Monday, September 26, 2011

LCP - maybe coming to a Nursing Home near you

The Liverpool care pathway is arguably one of the real progressions and success stories of recent years. It has improved care of dying patients, classified it and helped bring about uniformity were before there was chaos (sometimes). It has helped improve understanding and treatment of the end stages of life for patients and medical staff alike and improved the care of countless patients in their final days

Nursing homes seem to have been slow to take up the LCP and still I am seeing patients in nursing homes whose care could be improved. The reasons for this seem quite clear – the nurses in nursing homes are surprisingly inexperienced when it comes to palliative care (often they are quite junior in comparison to their district nursing colleagues, to say nothing of the language barriers), equipment such as syringe drivers is often not available and homes have been slow to implement the new paperwork. The problem partly lies, in the areas that I work in anyway, that because patients are under the nursing care of the home, that they are not on the caseload of the district nurses, and this is where the expertise is

Of course it would be unfair to tar all nursing homes with the same brush and I have come across some nursing homes with excellent terminal care, but these sadly seem to be the exception rather than the rule.

Take for instance the situation I encountered this week. On a night shift for the local out of hours, a call came in for a nursing home. The initial blurb read – “on LCP, deteriorating, BP 70/40, nurse requiring advice”. It was triaged by a colleague who designated it as a home visit and I was duly dispatched.

On arrival I was greeted by a HCA who rushed me into the room. She was breathless and sweating (the HCA, not the patient) and the nurse was standing with her hand on the carotid pulse “I think she is dying”, I was informed. The lights were on full, an alarm beeped loudly from the wall, a patient with dementia was wondering in and out of the room. This was indeed the last moments of this poor patient’s life

To be placed on the Liverpool care pathway a patient has to be deemed to be in the last hours or days of life, so for the nurse to be so shocked that the patient was dying showed complete lack of understanding of this; quite what she was doing checking the patients blood pressure when the patient had ceased to become responsive was beyond me. The patient’s relatives had not been informed the patient was deteriorating and the death seems to have been – anything but peaceful. At least in terms of the attention made to the surroundings of the patient.

To top it all off, once it was clear the patient had passed, the nurse informed me we should contact the police because of “the care commission”. Quite what she meant by this was beyond me – this was a natural and expected death. I suggested this was not necessary.

I would like to think that this was an isolated incident, that the care up to that moment had been excellent. I suspect I would not be alone in thinking that this would be a naïve assumption.

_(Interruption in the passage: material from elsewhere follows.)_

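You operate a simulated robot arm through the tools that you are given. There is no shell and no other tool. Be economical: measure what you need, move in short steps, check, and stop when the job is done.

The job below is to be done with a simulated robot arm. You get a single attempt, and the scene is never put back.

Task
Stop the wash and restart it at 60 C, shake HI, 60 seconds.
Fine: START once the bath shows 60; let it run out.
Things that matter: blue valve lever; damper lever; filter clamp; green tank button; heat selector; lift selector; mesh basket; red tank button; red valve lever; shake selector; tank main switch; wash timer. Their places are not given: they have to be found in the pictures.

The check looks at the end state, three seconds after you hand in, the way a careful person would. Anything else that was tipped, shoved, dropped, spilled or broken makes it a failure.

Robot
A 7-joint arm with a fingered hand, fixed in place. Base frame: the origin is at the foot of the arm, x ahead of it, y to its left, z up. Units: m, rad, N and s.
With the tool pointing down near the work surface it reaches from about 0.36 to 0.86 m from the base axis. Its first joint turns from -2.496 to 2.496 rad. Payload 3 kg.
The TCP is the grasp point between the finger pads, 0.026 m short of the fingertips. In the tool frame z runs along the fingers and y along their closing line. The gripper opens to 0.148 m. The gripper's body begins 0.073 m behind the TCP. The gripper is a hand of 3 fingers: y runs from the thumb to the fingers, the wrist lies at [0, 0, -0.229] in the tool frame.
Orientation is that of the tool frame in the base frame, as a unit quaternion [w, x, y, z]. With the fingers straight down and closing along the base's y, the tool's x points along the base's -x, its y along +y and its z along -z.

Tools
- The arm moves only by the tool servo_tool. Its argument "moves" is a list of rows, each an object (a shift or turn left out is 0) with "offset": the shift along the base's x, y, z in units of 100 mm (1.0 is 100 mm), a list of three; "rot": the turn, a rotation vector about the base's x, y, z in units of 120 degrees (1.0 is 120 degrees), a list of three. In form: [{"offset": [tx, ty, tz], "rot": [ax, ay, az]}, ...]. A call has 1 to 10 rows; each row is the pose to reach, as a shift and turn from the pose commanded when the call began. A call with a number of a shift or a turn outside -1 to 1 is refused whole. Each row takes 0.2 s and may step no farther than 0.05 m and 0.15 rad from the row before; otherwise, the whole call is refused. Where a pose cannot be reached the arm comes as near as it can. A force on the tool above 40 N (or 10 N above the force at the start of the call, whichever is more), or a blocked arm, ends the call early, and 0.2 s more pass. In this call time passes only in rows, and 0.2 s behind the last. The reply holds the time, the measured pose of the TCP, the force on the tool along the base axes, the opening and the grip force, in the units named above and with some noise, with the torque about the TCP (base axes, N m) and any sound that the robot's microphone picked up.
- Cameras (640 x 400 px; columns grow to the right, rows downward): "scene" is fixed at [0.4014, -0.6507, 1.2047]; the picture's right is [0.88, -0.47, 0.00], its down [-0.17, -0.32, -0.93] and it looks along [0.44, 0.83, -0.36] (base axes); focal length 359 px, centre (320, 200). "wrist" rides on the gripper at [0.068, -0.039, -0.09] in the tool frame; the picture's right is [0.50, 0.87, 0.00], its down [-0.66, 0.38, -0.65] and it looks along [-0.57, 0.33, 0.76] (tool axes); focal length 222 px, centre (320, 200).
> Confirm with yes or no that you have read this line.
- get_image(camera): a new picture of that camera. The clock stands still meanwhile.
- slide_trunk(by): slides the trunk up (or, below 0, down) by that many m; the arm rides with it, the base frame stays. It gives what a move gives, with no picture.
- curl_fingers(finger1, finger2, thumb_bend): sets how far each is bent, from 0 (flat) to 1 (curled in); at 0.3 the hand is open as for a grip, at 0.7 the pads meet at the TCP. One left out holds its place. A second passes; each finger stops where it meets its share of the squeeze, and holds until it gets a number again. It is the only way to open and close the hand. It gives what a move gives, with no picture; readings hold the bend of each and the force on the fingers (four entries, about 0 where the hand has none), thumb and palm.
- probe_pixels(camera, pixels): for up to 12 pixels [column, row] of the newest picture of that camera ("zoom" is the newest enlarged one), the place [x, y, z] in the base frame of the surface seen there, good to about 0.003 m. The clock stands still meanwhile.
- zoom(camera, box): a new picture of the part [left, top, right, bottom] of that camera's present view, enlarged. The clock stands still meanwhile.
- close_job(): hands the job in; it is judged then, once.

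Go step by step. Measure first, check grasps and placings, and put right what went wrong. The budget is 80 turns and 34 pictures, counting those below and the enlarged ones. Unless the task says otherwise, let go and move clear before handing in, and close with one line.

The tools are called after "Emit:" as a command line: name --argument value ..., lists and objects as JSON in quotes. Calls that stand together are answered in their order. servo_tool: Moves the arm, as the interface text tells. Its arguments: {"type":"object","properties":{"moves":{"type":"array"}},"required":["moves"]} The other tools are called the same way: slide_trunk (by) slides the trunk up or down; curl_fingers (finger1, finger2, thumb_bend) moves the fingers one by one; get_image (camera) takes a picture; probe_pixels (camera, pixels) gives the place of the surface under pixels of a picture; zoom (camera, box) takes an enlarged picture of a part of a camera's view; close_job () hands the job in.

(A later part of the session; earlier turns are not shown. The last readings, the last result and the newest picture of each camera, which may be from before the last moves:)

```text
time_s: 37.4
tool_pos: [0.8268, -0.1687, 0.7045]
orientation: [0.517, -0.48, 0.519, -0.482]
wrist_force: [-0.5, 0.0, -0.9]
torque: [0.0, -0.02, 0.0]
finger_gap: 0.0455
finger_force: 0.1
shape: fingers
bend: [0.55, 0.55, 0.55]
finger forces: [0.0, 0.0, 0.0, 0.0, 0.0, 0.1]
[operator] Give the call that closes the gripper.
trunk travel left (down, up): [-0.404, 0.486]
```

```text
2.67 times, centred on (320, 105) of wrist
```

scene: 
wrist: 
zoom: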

I am not going to make any cheap jokes or comments – its not appropriate to the circumstances. For my part I made clear documentation as to the situation I found and passed this along to the patient’s own GP. Its just a depressingly familiar scenario in nursing homes. I might add I don’t blame the nurses – it all comes down to money – the cheapest nurses at the lowest rates, the minimum of training, the minimum of expense.


1 comment:

  1. Sadly it is quite often the case that in Nursing homes, senior care assistants are the ones who are in charge of a unit. cutting costs as always, senior care assistants do the work of a trained nurse, whilst only being paid pennies more than a care assistant, and not having the same knowledge or experience as a trained nurse. I have witnessed a lot of failings in the homes that i work in as a result. Trained nurses are also not given as much training in care home settings, because of the cost. We are generally given basic training (health and safety, fire, food hygiene) In some homes i have been in, there has been a marginal improvement, but not enough! Unfortunately, we, as trained nurses in care homes are unable to do much about it.